Goal 1: For this exercise, return only the lines from the line containing "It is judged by" through the line containing "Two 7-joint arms", both ends included, exactly as they are.

Data section:
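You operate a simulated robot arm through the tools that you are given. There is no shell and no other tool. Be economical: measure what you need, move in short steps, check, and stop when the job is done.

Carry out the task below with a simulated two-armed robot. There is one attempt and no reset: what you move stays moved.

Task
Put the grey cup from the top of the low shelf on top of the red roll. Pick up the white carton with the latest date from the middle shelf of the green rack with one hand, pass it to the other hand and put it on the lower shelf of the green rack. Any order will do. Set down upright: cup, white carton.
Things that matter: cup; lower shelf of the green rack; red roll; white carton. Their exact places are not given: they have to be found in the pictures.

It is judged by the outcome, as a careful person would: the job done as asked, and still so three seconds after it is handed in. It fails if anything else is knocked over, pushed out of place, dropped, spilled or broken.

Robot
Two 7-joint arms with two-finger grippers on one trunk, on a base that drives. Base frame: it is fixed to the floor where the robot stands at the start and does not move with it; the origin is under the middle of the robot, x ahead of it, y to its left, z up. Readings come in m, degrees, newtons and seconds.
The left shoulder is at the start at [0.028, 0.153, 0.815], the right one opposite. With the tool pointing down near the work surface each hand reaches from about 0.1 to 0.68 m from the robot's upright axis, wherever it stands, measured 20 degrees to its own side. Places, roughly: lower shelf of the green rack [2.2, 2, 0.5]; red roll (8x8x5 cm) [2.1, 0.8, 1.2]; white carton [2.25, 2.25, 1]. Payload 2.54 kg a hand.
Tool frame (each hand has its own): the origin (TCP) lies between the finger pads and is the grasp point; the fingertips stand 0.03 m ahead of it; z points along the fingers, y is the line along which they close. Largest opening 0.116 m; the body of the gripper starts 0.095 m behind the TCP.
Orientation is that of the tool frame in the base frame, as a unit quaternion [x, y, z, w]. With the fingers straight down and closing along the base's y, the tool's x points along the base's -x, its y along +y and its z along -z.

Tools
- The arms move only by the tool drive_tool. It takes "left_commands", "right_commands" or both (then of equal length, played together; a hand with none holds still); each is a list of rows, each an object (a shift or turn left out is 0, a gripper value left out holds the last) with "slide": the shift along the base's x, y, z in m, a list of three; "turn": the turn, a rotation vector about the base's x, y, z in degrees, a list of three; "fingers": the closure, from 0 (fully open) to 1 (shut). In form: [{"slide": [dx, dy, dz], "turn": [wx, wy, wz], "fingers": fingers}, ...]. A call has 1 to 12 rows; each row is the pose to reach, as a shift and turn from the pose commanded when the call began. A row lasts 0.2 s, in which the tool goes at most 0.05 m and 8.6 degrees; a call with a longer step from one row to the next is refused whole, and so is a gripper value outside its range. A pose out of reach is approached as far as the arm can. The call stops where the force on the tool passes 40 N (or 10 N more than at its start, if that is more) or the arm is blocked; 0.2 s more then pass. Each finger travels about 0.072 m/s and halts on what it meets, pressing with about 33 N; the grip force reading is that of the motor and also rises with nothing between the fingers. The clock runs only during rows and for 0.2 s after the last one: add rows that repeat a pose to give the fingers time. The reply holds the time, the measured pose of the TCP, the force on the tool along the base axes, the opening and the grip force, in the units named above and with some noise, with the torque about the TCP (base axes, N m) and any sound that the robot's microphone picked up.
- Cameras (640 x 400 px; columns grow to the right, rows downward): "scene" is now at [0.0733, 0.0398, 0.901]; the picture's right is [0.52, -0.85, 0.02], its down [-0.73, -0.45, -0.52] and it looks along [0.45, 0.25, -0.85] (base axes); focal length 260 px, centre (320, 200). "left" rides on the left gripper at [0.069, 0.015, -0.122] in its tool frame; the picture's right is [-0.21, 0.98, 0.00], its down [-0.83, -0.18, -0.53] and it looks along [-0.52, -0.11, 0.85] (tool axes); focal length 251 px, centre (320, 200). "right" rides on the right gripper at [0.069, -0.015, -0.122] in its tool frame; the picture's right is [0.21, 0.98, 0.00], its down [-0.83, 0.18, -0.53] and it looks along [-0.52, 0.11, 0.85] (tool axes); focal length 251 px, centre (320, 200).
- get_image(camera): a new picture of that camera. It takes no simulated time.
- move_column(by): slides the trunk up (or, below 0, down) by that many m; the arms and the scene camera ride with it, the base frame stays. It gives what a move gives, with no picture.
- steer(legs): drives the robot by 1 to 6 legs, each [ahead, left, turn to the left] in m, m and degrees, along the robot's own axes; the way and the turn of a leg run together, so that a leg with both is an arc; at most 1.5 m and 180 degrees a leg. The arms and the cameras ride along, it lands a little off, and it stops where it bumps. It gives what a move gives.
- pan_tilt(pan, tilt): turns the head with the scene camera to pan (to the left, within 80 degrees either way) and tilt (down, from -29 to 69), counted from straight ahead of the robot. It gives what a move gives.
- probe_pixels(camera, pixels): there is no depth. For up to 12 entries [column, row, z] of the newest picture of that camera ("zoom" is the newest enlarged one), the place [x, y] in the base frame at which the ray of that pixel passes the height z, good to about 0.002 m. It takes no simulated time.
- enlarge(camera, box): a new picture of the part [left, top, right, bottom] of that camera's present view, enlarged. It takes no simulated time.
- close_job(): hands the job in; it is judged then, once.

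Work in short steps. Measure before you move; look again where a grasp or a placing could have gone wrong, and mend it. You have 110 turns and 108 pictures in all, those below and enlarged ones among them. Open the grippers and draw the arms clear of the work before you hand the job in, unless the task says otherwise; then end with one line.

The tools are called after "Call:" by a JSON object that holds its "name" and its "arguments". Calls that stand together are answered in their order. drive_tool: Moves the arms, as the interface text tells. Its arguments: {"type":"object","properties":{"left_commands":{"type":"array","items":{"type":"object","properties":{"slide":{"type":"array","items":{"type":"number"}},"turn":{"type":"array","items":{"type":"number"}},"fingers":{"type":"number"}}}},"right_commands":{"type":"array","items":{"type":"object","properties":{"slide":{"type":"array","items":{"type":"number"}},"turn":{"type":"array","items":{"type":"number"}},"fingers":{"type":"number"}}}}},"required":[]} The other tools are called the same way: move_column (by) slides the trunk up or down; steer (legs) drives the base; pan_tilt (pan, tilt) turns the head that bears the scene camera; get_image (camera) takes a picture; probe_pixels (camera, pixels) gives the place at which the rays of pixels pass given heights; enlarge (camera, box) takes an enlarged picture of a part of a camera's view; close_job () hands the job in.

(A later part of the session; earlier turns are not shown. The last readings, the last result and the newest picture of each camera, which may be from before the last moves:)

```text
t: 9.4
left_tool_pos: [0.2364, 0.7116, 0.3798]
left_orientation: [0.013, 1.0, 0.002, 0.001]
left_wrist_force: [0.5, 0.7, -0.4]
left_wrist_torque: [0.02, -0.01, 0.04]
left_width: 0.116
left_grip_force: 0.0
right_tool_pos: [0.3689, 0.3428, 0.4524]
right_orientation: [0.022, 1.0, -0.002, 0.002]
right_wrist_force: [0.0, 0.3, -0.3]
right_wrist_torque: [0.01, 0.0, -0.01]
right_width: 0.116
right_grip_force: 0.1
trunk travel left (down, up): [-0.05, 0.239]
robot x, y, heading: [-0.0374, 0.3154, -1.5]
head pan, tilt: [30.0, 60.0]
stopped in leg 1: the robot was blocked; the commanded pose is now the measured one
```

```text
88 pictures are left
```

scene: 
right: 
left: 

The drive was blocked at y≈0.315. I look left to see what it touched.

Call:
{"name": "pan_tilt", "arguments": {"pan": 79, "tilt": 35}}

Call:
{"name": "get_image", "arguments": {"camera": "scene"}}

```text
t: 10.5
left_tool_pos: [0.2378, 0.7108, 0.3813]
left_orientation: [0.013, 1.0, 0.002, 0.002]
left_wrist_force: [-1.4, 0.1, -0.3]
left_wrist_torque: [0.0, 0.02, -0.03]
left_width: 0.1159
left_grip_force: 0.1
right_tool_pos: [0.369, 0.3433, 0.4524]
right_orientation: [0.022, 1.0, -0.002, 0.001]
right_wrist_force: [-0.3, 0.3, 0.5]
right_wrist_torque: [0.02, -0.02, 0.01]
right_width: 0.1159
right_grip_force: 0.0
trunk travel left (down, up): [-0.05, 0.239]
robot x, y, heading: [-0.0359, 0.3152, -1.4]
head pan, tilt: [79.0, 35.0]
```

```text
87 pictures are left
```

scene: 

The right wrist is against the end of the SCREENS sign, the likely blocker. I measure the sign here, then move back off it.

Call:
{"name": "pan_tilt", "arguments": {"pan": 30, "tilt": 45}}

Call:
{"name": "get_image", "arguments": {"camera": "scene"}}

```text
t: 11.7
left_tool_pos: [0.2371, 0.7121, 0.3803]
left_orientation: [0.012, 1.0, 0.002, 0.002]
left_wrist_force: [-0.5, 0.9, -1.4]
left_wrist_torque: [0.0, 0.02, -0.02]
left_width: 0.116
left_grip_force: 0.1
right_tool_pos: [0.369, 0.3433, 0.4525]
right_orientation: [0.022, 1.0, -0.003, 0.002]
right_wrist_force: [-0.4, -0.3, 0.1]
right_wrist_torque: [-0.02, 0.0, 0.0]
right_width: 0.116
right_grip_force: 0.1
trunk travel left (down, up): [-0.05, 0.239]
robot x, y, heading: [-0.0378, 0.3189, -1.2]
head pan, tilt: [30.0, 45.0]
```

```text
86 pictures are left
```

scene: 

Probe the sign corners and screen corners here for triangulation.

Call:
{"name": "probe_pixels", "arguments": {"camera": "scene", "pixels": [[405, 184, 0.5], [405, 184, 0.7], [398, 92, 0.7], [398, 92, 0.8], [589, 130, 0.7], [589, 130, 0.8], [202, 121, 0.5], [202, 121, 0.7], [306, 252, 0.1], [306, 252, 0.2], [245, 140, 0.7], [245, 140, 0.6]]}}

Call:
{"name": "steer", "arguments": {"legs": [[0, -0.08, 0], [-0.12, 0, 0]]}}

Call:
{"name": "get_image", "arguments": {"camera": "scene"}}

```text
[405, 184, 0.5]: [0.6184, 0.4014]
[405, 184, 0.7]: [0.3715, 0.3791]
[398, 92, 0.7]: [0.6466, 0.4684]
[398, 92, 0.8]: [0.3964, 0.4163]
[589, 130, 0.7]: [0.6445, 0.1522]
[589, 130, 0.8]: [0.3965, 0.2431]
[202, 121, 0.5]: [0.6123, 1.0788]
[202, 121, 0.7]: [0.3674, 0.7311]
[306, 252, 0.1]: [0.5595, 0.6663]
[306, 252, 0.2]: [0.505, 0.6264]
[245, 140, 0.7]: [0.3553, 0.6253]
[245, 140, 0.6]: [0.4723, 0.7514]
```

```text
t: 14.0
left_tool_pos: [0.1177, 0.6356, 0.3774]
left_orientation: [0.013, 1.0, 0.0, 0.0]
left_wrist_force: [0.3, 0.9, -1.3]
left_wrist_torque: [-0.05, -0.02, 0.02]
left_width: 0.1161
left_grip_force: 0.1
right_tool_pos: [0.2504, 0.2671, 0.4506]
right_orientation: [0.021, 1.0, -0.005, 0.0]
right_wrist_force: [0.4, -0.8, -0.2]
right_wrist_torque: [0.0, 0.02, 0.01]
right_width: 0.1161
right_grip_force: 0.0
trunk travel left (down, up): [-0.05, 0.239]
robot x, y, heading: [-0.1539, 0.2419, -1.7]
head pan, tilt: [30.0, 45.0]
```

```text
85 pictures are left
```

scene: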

Quoted passage:
重點在於為何這樣得到的就是最小數呢,請給出證明

P231
46. 把數字翻譯成字串
https://www.jianshu.com/p/80e1841909b7

#include <iostream>
using namespace std;
int countNum(string & number){
    int len = number.length();
    int counts[len];
    for(int i=0;i<len;i++)
        counts[i]=0;
    for(int i=len-1;i>=0;i--){
        if(i==len-1) counts[i]=1;
        else
          counts[i] += counts[i+1];
        if( i< len-1){
            int digit1 = number[i]-'0';
            int digit2 = number[i+1]-'0';
            int value = 10*digit1 + digit2;
            if(value>=10 && value<=25){
                if(i<len-2)
                    counts[i] += counts[i+2];
                else
                    counts[i]+=1;
            }

        }

    }
   return counts[0];
}

int GetTranslationCount(int number){
    if(number<0) return 0;
    string str = to_string(number);
    return countNum(str);

}
int main(){
   cout<<GetTranslationCount(12258);

  return 0;
}

P233
47. 禮物的最大價值
典型的用動態規劃解決的問題

#include <iostream>
#include <vector>
using namespace std;
int getMaxValue (vector<int> mat, int row, int col){
    int n = mat.size();
    if(n==0) return 0;
    int res[n];
    for(int i=0;i<n;i++) res[i] = mat[i];
    for(int i=0;i<row;i++){
        for(int j=0; j<col;j++ ){
            // 對應到 i*col+j

            // 左邊
            int a = 0;
            if(j>0) a = res[i*col+j-1];
            // 右邊
            if(i>0) a = max(a, res[(i-1)*col+j]);
            res[i*col+j] += a;
        }
    }
    return res[n-1];
}


int main(){
  int mat[16]={1,10,3,8,12,2,9,6,5,7,4,11,3,7,16,5};
  vector<int> v(mat,mat+16);
  cout<<getMaxValue( v ,4,4);
  return 0;
}

進一步優化,只開闢 int res[col]

P236
48.最長不含重複字元的子字串
https://leetcode.com/problems/longest-substring-without-repeating-characters/description/
下面對應leetcode, 不侷限於字母

class Solution {
public:
    int lengthOfLongestSubstring(string s) {
        if(s.empty()) return 0;
        int len = s.length();
        int dp[len];
        int position[255];    // 用於記錄字母最新出現的位置
        for(int i=0;i<255;i++)
            position[i]=-1;
        dp[0]=1;
        position[s[0]]=0;
        int maxlen = 1;
        for(int i=1;i<len;i++){
            if(position[s[i]]==-1){
                dp[i]=dp[i-1]+1;
                
            }else{
                if( i-position[s[i]]>dp[i-1]){
                    dp[i] = dp[i-1]+1;
                    
                }else{
                    dp[i] = i-1-position[s[i]]+1;
                }
            }
             position[s[i]]=i;
             if(dp[i]>maxlen)

Goal 2: Resume the quoted passage where it left off.

Right answer 1:
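It is judged by the outcome, as a careful person would: the job done as asked, and still so three seconds after it is handed in. It fails if anything else is knocked over, pushed out of place, dropped, spilled or broken.

Robot
Two 7-joint arms with two-finger grippers on one trunk, on a base that drives. Base frame: it is fixed to the floor where the robot stands at the start and does not move with it; the origin is under the middle of the robot, x ahead of it, y to its left, z up. Readings come in m, degrees, newtons and seconds.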

Right answer 2:
                 maxlen = dp[i];
        }
        return maxlen;
    }
};

P240
49.醜數
每一個醜數是由其他某個醜數乘2 或3 或5得到的

class Solution {
public:
    int GetUglyNumber_Solution(int index) {
        if(index==0) return 0;
        int res[index];
        res[0]=1;
        int t2=0,t3=0,t5=0;
        for(int i=1;i<index;i++){
            res[i] = min(min(res[t2]*2,res[t3]*3),res[t5]*5);
            if(res[i]==res[t2]*2)
                t2++;
            if(res[i]==res[t3]*3)
                t3++;
            if(res[i]==res[t5]*5)
                t5++;
            
        }
        return res[index-1];
    }
};

P243
50. 第一個只出現一次的字元

class Solution {
public:
    int FirstNotRepeatingChar(string str) {
        if(str.empty()) return -1;
        int table[256];
        for(int i=0;i<256;i++)
            table[i]=0;
        for(int i=0; i< str.length();i++)
            table[str[i]]++;
        for(int i=0;i<str.length();i++){
            if(table[str[i]]==1)
                return i;
        }
        return -1;
    }
};

題目二:

class Solution
{
 private:
    int table[256];
    int index=0;
public:
   Solution():index(0){
       for(int i=0;i<256;i++)
           table[i]=-1;
   }
  //Insert one char from stringstream
    void Insert(char ch)
    { index++;
      if(table[ch]==-1) 
          table[ch]=index;
      
      else 
          table[ch]=-2;
       return ;
    }
  //return the first appearence once char in current stringstream
    char FirstAppearingOnce()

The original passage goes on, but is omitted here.